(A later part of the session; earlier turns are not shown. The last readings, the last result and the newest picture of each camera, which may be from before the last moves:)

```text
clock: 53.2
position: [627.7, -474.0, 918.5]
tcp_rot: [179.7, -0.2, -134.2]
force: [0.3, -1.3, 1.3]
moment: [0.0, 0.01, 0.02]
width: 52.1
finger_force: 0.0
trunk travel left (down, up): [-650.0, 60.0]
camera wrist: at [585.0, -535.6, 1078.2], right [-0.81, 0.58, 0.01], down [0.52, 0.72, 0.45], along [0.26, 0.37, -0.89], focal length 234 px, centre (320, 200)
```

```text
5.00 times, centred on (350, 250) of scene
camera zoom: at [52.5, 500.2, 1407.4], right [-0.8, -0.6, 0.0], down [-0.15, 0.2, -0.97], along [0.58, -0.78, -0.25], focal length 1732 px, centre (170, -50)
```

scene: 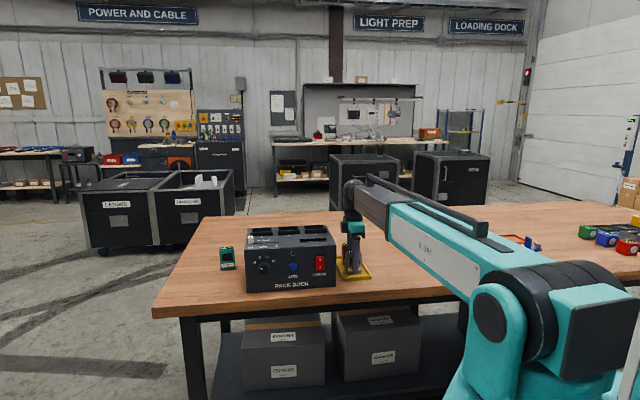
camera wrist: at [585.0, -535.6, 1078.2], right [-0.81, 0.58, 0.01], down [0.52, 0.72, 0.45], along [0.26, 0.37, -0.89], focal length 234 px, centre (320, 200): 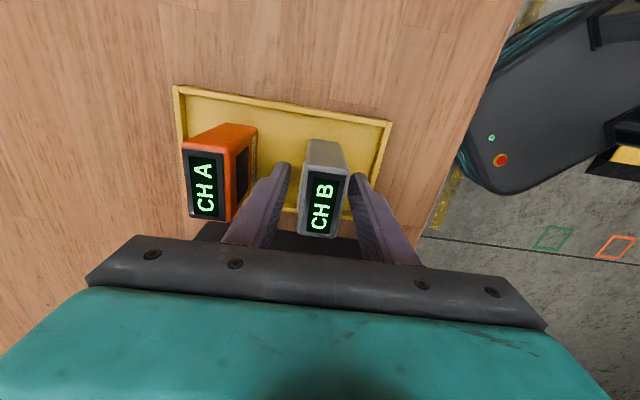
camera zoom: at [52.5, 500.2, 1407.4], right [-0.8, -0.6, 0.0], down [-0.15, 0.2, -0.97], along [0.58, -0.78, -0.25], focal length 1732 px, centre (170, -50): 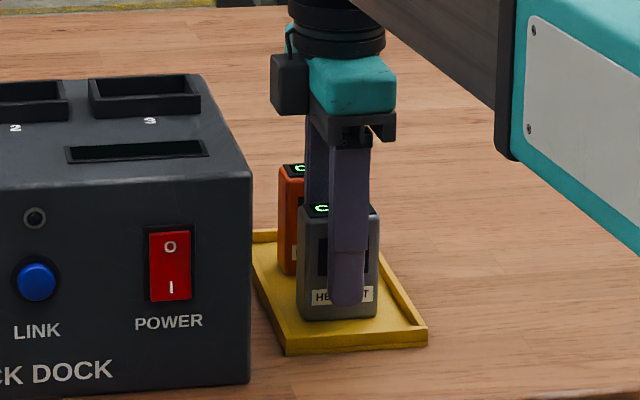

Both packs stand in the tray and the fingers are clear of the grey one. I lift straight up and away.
───
*EXERCISE PROMPT*:
Without the images, write out each line of the data verbatim.

*PROBLEM SOLUTION*:
(A later part of the session; earlier turns are not shown. The last readings, the last result and the newest picture of each camera, which may be from before the last moves:)

```text
clock: 53.2
position: [627.7, -474.0, 918.5]
tcp_rot: [179.7, -0.2, -134.2]
force: [0.3, -1.3, 1.3]
moment: [0.0, 0.01, 0.02]
width: 52.1
finger_force: 0.0
trunk travel left (down, up): [-650.0, 60.0]
camera wrist: at [585.0, -535.6, 1078.2], right [-0.81, 0.58, 0.01], down [0.52, 0.72, 0.45], along [0.26, 0.37, -0.89], focal length 234 px, centre (320, 200)
```

```text
5.00 times, centred on (350, 250) of scene
camera zoom: at [52.5, 500.2, 1407.4], right [-0.8, -0.6, 0.0], down [-0.15, 0.2, -0.97], along [0.58, -0.78, -0.25], focal length 1732 px, centre (170, -50)
```

scene: 
camera wrist: at [585.0, -535.6, 1078.2], right [-0.81, 0.58, 0.01], down [0.52, 0.72, 0.45], along [0.26, 0.37, -0.89], focal length 234 px, centre (320, 200): 
camera zoom: at [52.5, 500.2, 1407.4], right [-0.8, -0.6, 0.0], down [-0.15, 0.2, -0.97], along [0.58, -0.78, -0.25], focal length 1732 px, centre (170, -50): 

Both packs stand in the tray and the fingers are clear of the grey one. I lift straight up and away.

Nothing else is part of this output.